Rarely Covered looks at who’s mining the darkest, dustiest corners of iconic catalogs.
What counts as a “rarely covered” Bob Dylan song? Every Dylan song has been covered a million times, right?
Not quite. But most have. So, to find the all-but-unearthed gems in a catalog as heavily mined as Bob’s, we need to define the terms. To make my search for rarely-covered Dylan songs more manageable, I first stipulated one rule: No songs he released on proper albums. Only covers outtakes, Bootleg Series cuts, one-off singles, etc. count for these purposes. It’s not a perfect rule – it’s not like artists are rushing to cover proper album tracks “Ballad in Plain D” (Another Side of Bob Dylan) or “Wiggle Wiggle” (Under the Red Sky) – but it makes the pool easier to navigate.

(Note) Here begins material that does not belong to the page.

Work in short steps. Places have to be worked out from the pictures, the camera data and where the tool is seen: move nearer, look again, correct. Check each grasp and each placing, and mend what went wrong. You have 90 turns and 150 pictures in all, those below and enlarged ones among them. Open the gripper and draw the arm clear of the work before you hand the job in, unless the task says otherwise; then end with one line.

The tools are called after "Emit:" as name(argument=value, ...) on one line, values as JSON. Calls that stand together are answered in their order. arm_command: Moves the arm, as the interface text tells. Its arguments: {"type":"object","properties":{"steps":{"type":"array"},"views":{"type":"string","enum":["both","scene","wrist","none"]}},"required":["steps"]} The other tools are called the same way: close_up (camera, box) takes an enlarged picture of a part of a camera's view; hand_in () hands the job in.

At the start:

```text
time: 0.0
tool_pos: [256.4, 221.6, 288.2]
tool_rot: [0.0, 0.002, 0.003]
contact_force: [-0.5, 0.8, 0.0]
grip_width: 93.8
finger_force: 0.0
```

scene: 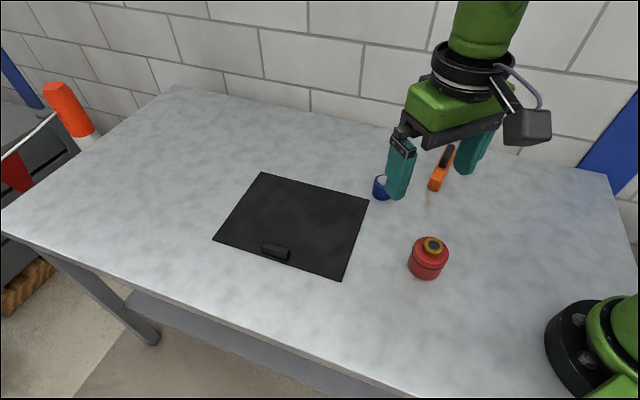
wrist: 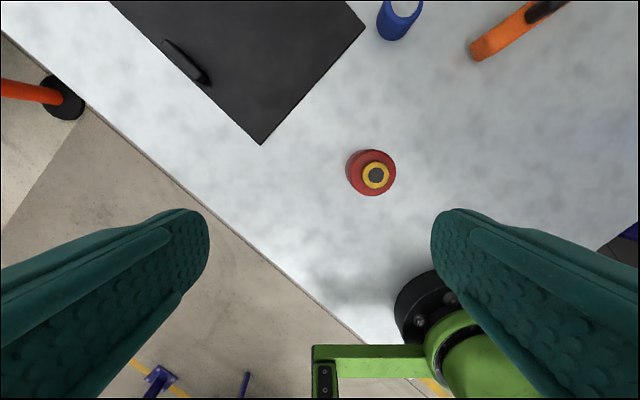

That no-album-cuts rule wasn’t enough though. If I left it at that, non-album track “I Shall Be Released” would qualify as a “rarely-covered” Dylan song. Ha! So I further disqualified the twenty or so most-covered singles and outtakes. Bye to “Blind Willie McTell,” “Tomorrow Is a Long Time,” “Quinn the Eskimo,” etc.
That left us with an interesting batch of obscurities and oddities that few artists tackle. It still contained a lot of great material, killer deep cuts only covered once or twice. So for Bob’s 81st birthday week, we’re breaking it up into five parts, grouped by when Bob first wrote/recorded the song: Early ‘60s, Late ‘60s, 1970s, 1980s, 1990s and Beyond. We’ll be posting another installment every day this week.
The richest period of them all in terms of sheer quantity of songs is this one. In his first couple years on the job, young folkie Dylan wrote dozens more songs than he could fit on his albums. Some he gave to other artists, some he played live for a while and discarded, some he eventually released on Biograph or various Bootleg Series installments. Though none have been covered often, almost all have been covered at least once or twice. After all, they’ve had sixty years for someone to pick them up.
I listened through as many as I could find to dig out the best. And, since there were too many to blurb, Patreon supporters will get a dozen more that are just as good.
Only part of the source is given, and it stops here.